Die Europäische Union hat die krisengeschüttelte Ukraine zu dringend benötigten Reformen aufgerufen. Die Ex-Sowjetrepublik könne auf ihre Freunde zählen, doch das sei nicht genug, sagte Ratspräsident Donald Tusk bei einem EU-Ukraine-Gipfeltreffen am Montag in Kiew. "Europa kann für die Ukraine nicht die ganze Arbeit machen", mahnte er.

Der ukrainische Präsident Petro Poroschenko forderte eine klare EU-Beitrittsperspektive für sein Land, eine Aufhebung der Visa-Pflicht sowie eine aktivere Rolle Brüssels im Friedensprozess für das Kriegsgebiet Donbass.

Es war der erste EU-Ukraine-Gipfel seit der Unterzeichnung des Partnerschaftsabkommens zwischen Kiew und Brüssel im Juni 2014. EU-Kommissionspräsident Jean-Claude Juncker kündigte an, das mit dem Vertrag verbundene Freihandelsabkommen solle am 1. Jänner 2016 in Kraft treten.

Staatsbankrott droht

Dies war auf Druck Russlands zunächst aufgeschoben worden. Die Führung in Moskau befürchtet unter anderem, dass durch das Abkommen günstige europäische Waren den russischen Markt überschwemmen und heimischen Herstellern Konkurrenz machen könnten. Poroschenko forderte die EU-Staaten auf, das Partnerschaftsabkommen zu ratifizieren. Juncker sagte, er halte es für keine gute Idee, das Inkrafttreten erneut aufzuschieben.

Tusk kündigte eine EU-Mission an, die ermitteln soll, welche Hilfe die vom Staatsbankrott bedrohte Ukraine benötigt.

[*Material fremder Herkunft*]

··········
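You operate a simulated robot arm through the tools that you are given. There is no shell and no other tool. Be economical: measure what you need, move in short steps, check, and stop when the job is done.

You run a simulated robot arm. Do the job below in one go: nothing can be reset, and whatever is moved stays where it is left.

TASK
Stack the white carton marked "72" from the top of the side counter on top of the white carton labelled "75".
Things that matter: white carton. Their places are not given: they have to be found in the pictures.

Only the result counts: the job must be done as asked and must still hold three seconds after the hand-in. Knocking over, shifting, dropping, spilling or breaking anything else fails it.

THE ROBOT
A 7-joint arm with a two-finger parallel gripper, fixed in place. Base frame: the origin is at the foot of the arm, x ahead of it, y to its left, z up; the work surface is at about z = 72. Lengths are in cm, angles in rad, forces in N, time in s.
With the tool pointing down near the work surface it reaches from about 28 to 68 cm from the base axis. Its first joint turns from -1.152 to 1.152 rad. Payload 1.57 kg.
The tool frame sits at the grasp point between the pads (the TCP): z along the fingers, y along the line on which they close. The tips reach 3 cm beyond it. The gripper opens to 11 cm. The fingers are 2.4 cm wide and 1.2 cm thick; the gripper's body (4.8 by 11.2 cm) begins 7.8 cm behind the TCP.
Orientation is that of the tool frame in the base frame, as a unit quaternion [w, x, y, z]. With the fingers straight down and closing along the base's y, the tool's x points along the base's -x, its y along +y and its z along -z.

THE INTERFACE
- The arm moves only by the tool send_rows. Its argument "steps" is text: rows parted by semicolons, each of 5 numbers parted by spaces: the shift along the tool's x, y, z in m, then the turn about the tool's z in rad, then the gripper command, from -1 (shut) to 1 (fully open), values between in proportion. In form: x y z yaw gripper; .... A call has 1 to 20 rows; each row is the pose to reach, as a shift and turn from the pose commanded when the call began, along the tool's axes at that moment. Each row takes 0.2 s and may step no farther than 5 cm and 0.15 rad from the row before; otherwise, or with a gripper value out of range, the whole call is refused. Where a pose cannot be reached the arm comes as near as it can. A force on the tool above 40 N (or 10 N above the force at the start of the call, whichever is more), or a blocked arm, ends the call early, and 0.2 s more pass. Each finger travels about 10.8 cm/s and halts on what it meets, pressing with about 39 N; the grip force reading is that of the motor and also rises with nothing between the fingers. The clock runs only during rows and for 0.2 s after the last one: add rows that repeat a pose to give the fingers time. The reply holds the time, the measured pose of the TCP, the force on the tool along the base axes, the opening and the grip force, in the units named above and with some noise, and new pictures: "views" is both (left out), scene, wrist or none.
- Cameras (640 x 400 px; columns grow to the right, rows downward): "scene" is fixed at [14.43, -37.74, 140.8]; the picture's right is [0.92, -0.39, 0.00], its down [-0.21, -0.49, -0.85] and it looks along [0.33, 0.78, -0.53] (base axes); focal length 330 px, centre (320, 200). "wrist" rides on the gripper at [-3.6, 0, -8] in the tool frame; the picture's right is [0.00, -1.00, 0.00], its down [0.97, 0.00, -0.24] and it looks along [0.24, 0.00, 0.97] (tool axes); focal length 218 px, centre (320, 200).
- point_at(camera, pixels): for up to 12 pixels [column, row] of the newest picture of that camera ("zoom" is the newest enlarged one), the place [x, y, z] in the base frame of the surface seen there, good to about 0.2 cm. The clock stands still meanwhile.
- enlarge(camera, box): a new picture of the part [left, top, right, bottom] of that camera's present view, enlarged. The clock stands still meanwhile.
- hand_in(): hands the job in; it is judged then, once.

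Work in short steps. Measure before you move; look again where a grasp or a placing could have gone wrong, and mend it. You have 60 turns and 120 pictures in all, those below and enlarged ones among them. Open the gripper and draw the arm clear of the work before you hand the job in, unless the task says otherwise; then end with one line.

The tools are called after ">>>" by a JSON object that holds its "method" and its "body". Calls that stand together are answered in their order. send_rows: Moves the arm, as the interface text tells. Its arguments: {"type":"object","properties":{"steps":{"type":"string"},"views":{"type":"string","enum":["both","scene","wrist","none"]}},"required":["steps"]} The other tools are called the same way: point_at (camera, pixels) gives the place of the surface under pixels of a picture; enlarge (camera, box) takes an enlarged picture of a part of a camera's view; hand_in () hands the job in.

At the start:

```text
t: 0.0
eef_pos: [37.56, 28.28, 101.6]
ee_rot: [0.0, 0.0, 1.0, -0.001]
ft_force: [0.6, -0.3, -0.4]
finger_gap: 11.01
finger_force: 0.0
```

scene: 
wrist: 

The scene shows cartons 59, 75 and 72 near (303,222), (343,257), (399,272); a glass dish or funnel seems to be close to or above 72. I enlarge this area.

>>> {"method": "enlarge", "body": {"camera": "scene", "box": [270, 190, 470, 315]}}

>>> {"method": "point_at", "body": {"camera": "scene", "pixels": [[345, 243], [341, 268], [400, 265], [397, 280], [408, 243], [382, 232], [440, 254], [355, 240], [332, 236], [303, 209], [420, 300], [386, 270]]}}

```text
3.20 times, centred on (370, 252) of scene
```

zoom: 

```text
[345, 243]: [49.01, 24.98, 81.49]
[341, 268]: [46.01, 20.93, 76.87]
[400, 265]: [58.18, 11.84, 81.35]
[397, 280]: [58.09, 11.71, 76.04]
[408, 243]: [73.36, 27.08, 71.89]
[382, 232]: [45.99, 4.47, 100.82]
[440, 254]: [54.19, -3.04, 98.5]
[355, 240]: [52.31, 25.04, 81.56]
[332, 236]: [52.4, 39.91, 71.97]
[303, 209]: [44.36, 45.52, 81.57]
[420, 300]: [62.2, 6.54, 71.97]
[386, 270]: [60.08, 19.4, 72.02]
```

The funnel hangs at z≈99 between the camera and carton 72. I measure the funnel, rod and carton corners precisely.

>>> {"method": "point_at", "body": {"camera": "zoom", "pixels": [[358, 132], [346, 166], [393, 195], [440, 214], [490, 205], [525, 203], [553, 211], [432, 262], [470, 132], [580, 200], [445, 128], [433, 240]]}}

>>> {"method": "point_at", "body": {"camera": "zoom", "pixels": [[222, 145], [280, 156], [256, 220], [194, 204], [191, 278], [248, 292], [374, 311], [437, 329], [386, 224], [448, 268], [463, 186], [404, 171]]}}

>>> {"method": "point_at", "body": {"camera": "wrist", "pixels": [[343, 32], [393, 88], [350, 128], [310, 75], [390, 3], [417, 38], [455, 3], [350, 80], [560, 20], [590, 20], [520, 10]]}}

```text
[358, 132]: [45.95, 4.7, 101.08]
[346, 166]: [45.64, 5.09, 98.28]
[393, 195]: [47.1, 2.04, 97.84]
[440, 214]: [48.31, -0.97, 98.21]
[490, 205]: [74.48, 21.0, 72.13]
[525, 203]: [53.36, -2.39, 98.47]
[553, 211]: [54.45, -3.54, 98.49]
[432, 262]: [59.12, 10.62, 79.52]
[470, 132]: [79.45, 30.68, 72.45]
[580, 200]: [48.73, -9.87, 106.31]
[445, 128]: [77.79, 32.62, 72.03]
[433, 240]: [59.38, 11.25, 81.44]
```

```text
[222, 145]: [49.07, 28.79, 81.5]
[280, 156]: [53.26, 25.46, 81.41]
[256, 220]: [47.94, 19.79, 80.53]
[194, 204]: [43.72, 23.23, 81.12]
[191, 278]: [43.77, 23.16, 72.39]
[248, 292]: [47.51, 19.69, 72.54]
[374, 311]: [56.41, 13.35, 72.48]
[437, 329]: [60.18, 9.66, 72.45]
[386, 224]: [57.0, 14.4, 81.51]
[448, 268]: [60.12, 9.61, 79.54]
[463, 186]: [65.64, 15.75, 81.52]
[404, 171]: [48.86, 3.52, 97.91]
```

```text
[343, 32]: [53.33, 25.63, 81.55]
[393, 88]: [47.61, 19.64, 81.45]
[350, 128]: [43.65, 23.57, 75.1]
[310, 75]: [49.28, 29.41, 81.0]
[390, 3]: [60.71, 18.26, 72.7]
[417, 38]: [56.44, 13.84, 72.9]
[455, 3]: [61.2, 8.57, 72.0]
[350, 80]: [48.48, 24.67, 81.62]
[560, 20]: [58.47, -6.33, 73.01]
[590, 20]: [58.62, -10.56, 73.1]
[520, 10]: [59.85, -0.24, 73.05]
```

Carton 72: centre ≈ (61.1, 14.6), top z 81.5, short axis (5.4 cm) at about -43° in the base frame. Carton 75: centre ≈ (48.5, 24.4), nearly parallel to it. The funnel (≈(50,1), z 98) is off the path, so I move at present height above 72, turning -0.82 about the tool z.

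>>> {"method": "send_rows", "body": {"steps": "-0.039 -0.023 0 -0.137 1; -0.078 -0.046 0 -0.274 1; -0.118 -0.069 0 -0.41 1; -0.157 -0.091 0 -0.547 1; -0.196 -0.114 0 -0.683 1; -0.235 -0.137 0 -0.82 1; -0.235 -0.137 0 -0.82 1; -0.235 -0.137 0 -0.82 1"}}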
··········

Juncker betonte, die ukrainischen Reformen würden schmerzhaft, aber sie seien notwendig. Er forderte einen entschlossenen Kampf gegen Korruption. Die Organisation Transparency International stuft die Ex-Sowjetrepublik nur auf Rang 142 von 174 in Sachen Korruption ein.

Den Bau einer neuen Schutzhülle für das 1986 explodierte Atomkraftwerk Tschernobyl in der Ukraine unterstützt die EU mit weiteren 70 Millionen Euro. Die Europäische Union wolle helfen, die Finanzierungslücke bei dem Projekt zu schließen, sagte Juncker.

Vor dem Treffen legte Tusk in der Nähe des Unabhängigkeitsplatzes (Maidan) in Kiew einen Kranz für die Opfer der prowestlichen Massenproteste vor gut einem Jahr nieder. "Sie haben mächtige Feinde, aber gleichzeitig haben Sie viele Freunde", sagte er den Ukrainern bei der Zeremonie mit Blick auf den Konflikt mit Russland.

Waffenruhe gebrochen

Die Gespräche in Kiew wurden überschattet von wiederholten Verstößen gegen die Waffenruhe im Kriegsgebiet Donbass. Die Armee sowie die prorussischen Separatisten berichteten von jeweils einem getöteten Kämpfer innerhalb von 24 Stunden. Zudem teilte die Organisation für Sicherheit und Zusammenarbeit in Europa (OSZE) mit, bei der Ortschaft Schyrokyne in der Nähe der Hafenstadt Mariupol habe der gegenseitige Beschuss zugenommen.

Poroschenko bekräftigte seine Entschlossenheit zu einer friedlichen Lösung des Konflikts mit den Aufständischen. "Wir wollen Frieden, keinen Krieg", sagte er. Die Separatisten und Russland werfen der Ukraine vor, den Friedensplan für den Donbass nicht zu erfüllen und das von den Aufständischen kontrollierte Gebiet mit Gewalt zurückerobern zu wollen.